Current methods of neuromodulation involve administering electrical stimulation using electrodes made from platinum and other metals, but these inorganic metals come with certain disadvantages, including low flexibility and low-efficiency stimulation, and cause fibrous scar tissue to form around the electrode, which diminishes its functionality.
Using organic polymers as the materials from which to build the electrodes offers a solution to some of these challenges, by reducing the mismatch in mechanical properties between the body and the electrode, diminishing scarring and increasing stimulation efficiency. Currently, there are no polymer devices being mass-produced for medical device companies, mainly because the manufacturing techniques needed to fabricate them are hard to scale up.
Poppy’s approach will involve researching potentially suitable polymers and nanoparticles and comparing different fabrication methods. She will be working with industrial partner Johnson Matthey, receiving technical supervision, as well as gaining access to the company's laboratories in Reading.

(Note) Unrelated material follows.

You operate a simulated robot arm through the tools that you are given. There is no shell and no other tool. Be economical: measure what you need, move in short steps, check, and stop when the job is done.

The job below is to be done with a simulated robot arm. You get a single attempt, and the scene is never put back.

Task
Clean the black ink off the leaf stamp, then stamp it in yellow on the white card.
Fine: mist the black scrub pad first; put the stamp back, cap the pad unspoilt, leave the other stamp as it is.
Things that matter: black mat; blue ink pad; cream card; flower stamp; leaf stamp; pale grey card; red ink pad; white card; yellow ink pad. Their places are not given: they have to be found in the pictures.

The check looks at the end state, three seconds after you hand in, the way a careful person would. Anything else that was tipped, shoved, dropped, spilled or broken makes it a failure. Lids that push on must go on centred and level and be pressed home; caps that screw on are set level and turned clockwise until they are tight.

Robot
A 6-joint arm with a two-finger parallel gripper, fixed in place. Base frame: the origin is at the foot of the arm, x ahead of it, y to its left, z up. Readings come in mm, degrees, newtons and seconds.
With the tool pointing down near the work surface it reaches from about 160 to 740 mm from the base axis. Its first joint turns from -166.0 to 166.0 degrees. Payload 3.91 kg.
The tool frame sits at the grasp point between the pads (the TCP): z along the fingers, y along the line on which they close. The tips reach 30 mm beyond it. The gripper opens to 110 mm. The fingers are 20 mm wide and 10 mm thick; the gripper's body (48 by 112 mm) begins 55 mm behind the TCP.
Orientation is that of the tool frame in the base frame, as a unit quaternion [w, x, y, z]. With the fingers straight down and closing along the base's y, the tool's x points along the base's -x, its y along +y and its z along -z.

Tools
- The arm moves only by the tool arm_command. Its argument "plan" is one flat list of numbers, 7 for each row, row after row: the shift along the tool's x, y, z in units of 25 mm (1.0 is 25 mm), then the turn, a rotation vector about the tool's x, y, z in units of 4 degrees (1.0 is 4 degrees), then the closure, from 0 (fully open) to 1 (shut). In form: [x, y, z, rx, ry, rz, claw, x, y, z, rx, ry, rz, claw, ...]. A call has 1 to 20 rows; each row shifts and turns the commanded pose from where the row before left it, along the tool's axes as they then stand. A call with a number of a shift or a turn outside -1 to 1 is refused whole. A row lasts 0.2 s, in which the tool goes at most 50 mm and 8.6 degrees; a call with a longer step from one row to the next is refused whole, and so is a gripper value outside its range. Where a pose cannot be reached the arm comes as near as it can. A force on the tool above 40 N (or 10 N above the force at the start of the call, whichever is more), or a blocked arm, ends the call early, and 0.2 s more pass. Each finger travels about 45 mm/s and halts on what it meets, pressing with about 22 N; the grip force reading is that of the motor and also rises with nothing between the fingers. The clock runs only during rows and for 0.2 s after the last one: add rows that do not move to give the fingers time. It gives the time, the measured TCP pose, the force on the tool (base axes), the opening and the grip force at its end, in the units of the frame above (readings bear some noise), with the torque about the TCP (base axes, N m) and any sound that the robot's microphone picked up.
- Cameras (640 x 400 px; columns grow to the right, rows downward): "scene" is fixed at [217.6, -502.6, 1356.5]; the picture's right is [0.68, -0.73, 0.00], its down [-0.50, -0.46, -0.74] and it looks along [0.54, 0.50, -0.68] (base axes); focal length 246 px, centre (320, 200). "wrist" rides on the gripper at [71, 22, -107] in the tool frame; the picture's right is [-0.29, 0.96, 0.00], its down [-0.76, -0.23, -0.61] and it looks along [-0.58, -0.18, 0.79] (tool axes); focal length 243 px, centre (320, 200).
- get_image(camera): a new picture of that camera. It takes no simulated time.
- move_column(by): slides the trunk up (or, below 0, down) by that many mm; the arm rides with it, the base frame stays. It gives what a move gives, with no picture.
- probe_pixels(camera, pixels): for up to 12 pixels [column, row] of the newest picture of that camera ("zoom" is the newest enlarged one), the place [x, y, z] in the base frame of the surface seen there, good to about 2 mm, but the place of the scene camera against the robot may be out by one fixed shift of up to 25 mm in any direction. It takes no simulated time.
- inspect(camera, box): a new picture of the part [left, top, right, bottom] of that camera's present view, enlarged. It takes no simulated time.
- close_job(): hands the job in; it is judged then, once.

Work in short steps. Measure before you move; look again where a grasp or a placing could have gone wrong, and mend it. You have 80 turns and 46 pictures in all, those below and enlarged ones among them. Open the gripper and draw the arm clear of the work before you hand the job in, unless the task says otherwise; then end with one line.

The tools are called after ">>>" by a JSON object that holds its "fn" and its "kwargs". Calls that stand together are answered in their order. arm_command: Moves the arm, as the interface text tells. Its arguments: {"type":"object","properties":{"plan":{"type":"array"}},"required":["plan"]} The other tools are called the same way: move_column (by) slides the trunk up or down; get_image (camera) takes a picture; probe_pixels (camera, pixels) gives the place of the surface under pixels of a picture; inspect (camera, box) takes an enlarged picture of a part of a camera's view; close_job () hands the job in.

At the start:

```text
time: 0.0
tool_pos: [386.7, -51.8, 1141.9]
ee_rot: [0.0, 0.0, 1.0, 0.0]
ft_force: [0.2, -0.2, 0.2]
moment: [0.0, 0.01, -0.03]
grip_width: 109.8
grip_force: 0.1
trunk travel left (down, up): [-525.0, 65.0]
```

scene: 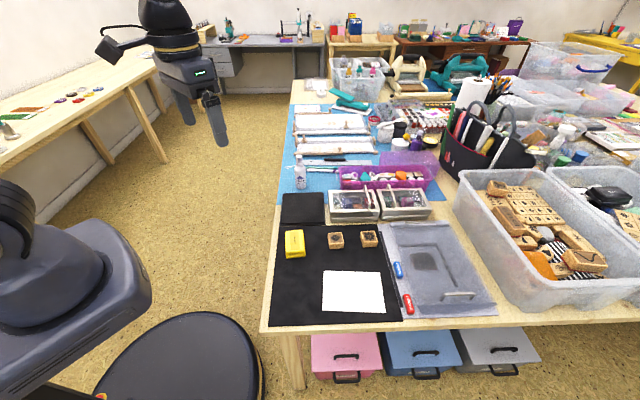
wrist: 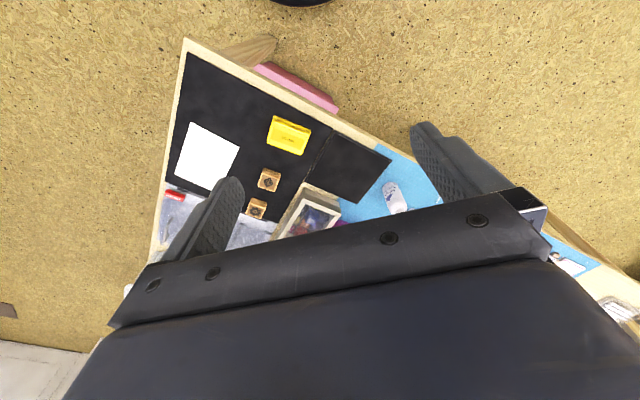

Commenting on her Industrial Fellowship, Poppy said: “I feel like I have been accepted into a family network of world-class researchers and experts whose common goal is to make a difference in the world. This collaboration with the Royal Commission will ensure that my research is application and patient-led, which will increase the possibilities of producing a medical-grade device for clinical use.”
Bernard Taylor, Chairman of the Royal Commission for the Exhibition of 1851, said: “Fostering British innovation with real commercial potential is more important than ever. Empowering bright scientists early in their career to do the research they want to pursue, while giving companies access to that research, is the best way of letting scientific curiosity impact industry. With research promising to unlock new products and revenue across the pharmaceutical, energy, defence and infrastructure industries, this year’s cohort demonstrates the potential and diversity of talent within British science.”
About Poppy Oldroyd
Poppy holds a masters degree in biomedical engineering with electrical engineering from Imperial College London. The focus of her work has been investigating conductive polymer electrodes for nerve regeneration.
She has a passion for giving back to the community and promotes STEM subjects to girls in secondary school.
Poppy was a previous Royal Commission undergraduate scholar through the Diamond Jubilee Scholarships in partnership with the Institute of Engineering and Technology (IET).
About the Industrial Fellowships
The Royal Commission for the Exhibition of 1851 Industrial Fellowships provide funding of up to £100,000 to cover salary contributions, university fees, and other costs to undertake doctoral studies and research.
Students’ projects are funded for up to three years, during which time they benefit from both academic and industrial support.